I'm decompressing from the intense programming I've done recently. The
decompression phase is often the time when new ideas arrive. Here are some
recent ones:
1. I love clones, I hate clones.
I used clones intensely in the make-stub-files project.
- For unit testing, I moved clones of all code needed by the @test node to
be children of the @test node. *Considered in isolation*, this looks like
the ultimate unit-testing pattern. There is never any need to execute the
unit test externally because all code is up-to-date.
- I've just created a set of "views" on the code that would help
*experienced* Leo users understand the code.
Alas, this *expert* usage of clones comes with a price. Views will bewilder
people who don't use Leo. Second, clones gum up searches, even (especially)
for experts. Every unit test created its own set of clones!
The clone-find-all commands are kinda a workaround, because I can search
just from the created node to the end of the file. But these commands
create *more* clones, so if I search from anywhere else the situation just
gets worse. Boo hoo.
This morning a new thought arose. Is it possible to use an improved Nav
pane to avoid the problems with clones. In particular:
A. I want a way to mark (with an attribute) nodes to be incorporated into
unit tests, as if they were cloned as children of @test nodes. It should
be possible!
B. I want a way to mark (with an attribute) nodes that are part of a view.
Richard et. al. may already have done this! My requirements are probably
more stringent than most people's. I'm excited to think of the
possibilities.
2. Minor problems with @clean.
@clean was a *huge *success for this project. GvR might not have looked at
make_stub_files.py if it had been produced by an @file node.

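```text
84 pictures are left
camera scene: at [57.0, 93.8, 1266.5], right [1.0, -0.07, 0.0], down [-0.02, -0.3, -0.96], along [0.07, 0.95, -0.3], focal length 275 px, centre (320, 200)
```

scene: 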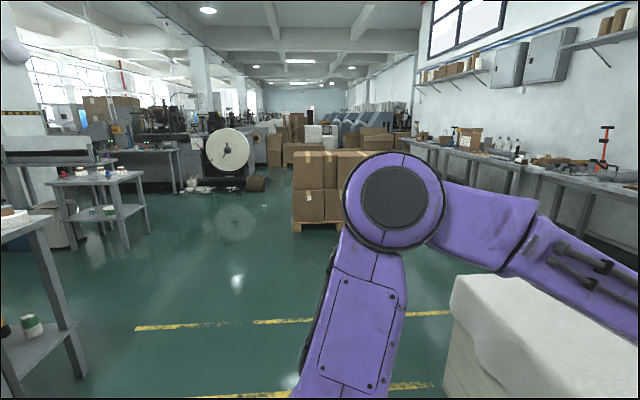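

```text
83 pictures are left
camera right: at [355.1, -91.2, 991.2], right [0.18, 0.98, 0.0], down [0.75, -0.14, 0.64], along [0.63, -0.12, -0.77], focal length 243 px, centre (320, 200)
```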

A minor annoyance: it was easy to forget to put a single blank line in
front of def's, and two blank lines in front of classes. The diffs looked
bad when I forgot, so I wrote the following Leo script to check for blank
lines.
@button check-leading-lines
for p1 in c.all_unique_positions():
if p1.h.startswith('@clean'):
for p in p1.subtree():
if (not p.h.strip().startswith('<<') and
p.b.strip() and not p.b.startswith('\n')
):
print(repr(p.b[:3]), p.h)
print('done')
Hehe. This morning I realized that it might be possible for the @clean
read/write code to insert the blank lines automatically. It's worth doing.
3. Markdown problems.
@language rest is needed to render the docs properly within Leo, but Leo
converts @language rest to @language md when reading files whose extension
is .md. Annoying. This should be fixed somehow.
4. Diffs.
I committed many times every day, and each time I was annoyed at what git
diff showed for .leo files. A few months ago I experimented with having
*Leo* be the diff agent, but a) that didn't work well even for me and b)
it's out of the question for people who don't use Leo.
It would be good to create a git plugin/addon that would more clearly show
diffs to .leo files. The requirements are actually very simple:
- Ignore all html elements except <t> elements.
- Strip <t> and <\t>and show only diffs to the body pane.
- Show the headline in the diff.
The result could be awesome!
5. Improving Leo's make-stub-files command.
It's really bad to have two separate code bases. Instead of folding the
make-stub-files code into Leo by hand, make_stub_files.py should become
part of the leo/external folder.
Also, Leo should have an update-stub-files command which would be like
using the --update option.
That's all for now. I'm excited to start working on all these projects, as
well as the task-oriented docs that promise so much to newbies.